40 Life Lessons I learned before age 40: #4 Learn to HEAR

Learn to Hear. Not just listen. Hear.

Guns and Roses were persona non-grata at my home growing up. Music was a huge controversy but pot-smoking, long-haired screamers wouldn’t have made the living room stereo. My brother forged a path for us with “Christian Rock and Roll.” I’ll give it to David and Phyllis Porter. They didn’t approve but they let us explore.  I laugh now at how tame some of that stuff seems.

School was a different matter. Heavy metal bands ruled the airwaves, big Boom Boxes were carried on shoulders on sports trips and the louder, edgier and vulgar it was, the better.

I’ve got a confession. I was a bit, ok, more than a bit, of a little legalist (Christian who thinks they are better than anyone else because they don’t do bad things). I loved God and wanted nothing to do with any of that. Sports trips often saw movies played on the bus monitors that forced me to bow my head and turn away, often to be mocked by my classmates. Each time I would put this little spiritual star on my invisible vest for being better than “them.”

I remember when it happened. I was 16 I believe, on a trip somewhere in Belgium or the Netherlands. Gun’s and Roses was blaring on the bus speakers, the classic remake of “Knocking on heaven’s door.” The curtain on our tour bus was drawn, my head window-side, blocking off the misery that was my alienation from everyone else on that vehicle, cheek pressed against the cold glass as farm fields slid by.

And then I heard.

For the first time, I heard, past the screaming, past the images and the things of which I didn’t approve, I heard the cry of a soul, of multiple souls, “Knocking on heaven’s door.” Guns and Roses were no longer a band playing unapproved music, but souls screaming with my entire bus at the doorway to heaven, and with no answers about how to get in.

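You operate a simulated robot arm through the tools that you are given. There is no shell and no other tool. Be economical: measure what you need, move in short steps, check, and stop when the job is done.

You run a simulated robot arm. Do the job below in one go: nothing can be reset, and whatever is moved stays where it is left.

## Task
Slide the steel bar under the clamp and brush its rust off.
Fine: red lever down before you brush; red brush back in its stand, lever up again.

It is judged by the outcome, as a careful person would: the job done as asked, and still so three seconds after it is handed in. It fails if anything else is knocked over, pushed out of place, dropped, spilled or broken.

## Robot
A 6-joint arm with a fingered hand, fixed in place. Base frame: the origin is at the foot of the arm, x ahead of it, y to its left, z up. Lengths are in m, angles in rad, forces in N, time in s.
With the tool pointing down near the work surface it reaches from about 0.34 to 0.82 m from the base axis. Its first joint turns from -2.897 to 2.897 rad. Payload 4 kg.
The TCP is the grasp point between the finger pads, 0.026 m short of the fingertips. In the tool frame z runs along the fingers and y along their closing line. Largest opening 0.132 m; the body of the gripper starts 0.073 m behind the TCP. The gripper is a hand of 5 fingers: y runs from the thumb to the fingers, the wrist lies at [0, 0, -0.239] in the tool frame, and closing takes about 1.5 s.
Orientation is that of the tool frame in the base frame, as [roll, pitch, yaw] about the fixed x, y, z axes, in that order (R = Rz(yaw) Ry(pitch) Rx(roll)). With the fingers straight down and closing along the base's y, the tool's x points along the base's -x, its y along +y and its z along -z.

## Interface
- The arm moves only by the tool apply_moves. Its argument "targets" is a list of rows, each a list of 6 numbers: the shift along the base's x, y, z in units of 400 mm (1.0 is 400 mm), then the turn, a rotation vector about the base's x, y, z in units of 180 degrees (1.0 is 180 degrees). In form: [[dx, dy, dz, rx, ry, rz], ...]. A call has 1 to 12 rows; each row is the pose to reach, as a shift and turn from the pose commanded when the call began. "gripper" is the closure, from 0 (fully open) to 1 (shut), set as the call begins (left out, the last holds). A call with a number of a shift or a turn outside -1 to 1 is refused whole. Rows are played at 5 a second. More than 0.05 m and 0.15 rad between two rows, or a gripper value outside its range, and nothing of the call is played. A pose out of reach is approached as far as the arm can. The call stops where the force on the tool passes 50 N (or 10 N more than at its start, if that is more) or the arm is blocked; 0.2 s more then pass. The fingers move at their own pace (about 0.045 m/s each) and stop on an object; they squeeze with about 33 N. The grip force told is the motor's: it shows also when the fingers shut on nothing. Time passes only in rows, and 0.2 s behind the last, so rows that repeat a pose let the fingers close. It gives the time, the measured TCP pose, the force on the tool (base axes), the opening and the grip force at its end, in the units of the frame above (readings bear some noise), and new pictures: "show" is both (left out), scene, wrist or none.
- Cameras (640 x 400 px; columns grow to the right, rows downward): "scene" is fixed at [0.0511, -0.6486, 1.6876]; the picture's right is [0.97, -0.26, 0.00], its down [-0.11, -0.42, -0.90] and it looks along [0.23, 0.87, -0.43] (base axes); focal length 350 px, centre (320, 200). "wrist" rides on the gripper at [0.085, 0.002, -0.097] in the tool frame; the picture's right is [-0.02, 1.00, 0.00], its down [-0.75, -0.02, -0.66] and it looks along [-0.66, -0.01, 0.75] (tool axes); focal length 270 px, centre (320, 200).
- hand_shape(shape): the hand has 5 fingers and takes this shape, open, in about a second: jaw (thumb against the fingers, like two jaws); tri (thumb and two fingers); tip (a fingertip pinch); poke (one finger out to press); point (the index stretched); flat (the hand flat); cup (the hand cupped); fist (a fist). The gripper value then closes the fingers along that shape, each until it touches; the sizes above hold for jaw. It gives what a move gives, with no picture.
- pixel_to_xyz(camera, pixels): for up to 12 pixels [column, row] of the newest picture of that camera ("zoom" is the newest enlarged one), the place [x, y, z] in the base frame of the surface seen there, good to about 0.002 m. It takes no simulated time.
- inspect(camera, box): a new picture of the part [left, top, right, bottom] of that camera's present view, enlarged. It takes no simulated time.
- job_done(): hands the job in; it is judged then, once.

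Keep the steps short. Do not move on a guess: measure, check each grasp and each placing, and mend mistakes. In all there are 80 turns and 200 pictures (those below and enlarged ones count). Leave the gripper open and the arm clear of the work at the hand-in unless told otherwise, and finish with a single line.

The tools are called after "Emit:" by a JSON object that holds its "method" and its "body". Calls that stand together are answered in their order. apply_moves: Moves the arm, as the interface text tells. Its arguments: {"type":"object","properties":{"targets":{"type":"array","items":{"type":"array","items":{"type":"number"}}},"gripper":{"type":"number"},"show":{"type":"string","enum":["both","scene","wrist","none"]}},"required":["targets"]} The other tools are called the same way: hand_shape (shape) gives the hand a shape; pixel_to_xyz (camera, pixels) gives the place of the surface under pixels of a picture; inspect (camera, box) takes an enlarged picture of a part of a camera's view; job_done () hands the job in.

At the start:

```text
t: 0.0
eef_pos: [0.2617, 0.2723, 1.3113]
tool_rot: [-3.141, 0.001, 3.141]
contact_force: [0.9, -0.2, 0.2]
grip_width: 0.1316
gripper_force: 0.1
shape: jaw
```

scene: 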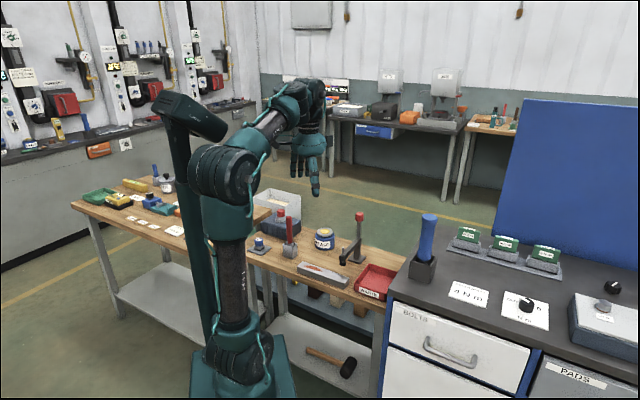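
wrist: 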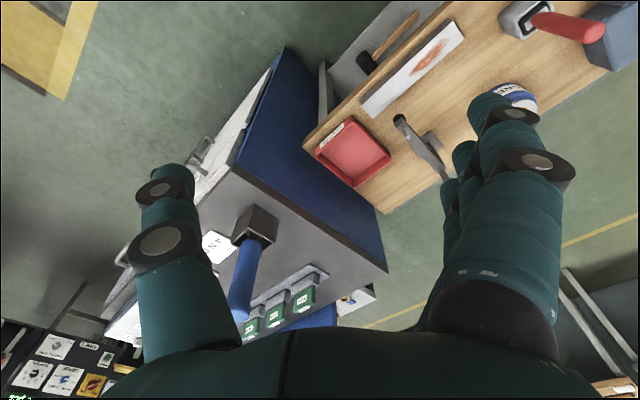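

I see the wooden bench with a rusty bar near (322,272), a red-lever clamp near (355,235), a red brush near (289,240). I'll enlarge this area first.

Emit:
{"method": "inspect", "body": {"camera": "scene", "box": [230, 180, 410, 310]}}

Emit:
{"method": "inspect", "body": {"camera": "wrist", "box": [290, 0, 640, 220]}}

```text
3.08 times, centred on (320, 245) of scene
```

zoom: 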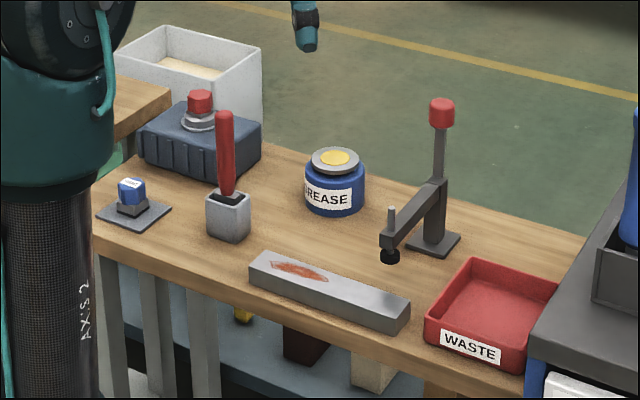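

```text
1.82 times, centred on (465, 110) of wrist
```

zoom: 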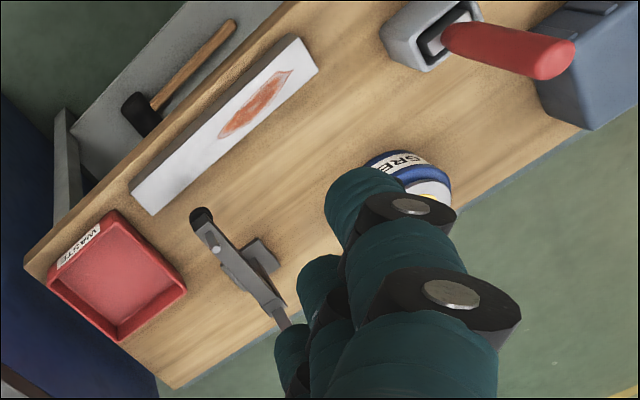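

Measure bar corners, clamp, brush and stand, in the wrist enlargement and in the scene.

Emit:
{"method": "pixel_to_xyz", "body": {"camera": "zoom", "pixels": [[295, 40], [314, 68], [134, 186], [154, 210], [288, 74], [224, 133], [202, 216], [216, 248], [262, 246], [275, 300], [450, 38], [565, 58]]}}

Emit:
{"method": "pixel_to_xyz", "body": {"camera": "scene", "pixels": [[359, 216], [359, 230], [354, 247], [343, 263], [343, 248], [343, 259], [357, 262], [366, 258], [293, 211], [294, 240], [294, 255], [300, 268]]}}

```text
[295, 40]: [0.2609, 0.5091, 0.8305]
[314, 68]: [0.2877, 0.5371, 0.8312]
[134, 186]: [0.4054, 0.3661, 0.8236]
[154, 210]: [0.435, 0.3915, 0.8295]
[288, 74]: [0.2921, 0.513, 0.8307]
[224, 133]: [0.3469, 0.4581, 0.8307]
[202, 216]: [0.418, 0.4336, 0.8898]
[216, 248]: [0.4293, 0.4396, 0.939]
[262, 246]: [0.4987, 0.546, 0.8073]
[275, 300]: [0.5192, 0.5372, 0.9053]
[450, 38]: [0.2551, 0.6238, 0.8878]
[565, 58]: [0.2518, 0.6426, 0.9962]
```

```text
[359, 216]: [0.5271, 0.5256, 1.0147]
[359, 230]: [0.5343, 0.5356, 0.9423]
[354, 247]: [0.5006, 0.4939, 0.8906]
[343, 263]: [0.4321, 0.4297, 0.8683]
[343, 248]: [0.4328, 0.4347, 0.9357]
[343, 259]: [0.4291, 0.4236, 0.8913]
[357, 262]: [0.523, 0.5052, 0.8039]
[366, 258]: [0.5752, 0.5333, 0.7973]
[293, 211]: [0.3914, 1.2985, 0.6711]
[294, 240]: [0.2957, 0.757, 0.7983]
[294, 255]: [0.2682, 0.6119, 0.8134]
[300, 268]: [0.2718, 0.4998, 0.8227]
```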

If you listen, you’ll hear. Not what people are saying. But the feelings, the emotions behind. Listen carefully, and you might even hear the cry of a hurting lost soul. And perhaps, just perhaps, your heart will change like that 16 year old boy who went from legalistically inspired self-righteous indignation to heart wrenching love for the voices he could no longer get out of his head.